### WHAT IS NEEDED
Check every line below for the word "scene" and show those that hold it.

((

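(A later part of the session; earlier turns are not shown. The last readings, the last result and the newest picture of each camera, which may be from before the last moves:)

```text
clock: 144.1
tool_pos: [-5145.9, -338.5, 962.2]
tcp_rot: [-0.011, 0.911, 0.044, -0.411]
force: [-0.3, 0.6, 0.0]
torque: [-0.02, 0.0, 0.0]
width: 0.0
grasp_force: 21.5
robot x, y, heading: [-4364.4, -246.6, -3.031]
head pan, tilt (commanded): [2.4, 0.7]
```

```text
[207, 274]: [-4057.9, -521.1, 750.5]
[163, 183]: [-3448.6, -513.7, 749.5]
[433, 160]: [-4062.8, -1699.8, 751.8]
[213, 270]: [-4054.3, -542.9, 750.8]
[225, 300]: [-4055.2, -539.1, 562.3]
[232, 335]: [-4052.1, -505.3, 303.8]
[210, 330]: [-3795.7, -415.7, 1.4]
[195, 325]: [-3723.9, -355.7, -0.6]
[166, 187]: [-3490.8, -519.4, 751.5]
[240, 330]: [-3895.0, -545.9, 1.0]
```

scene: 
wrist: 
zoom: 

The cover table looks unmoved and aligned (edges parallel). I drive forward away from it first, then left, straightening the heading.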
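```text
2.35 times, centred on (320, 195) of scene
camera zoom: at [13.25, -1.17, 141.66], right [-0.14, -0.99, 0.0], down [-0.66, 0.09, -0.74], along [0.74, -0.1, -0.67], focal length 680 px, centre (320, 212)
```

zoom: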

))

### SOLUTION TO THIS TASK
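scene: 
2.35 times, centred on (320, 195) of scene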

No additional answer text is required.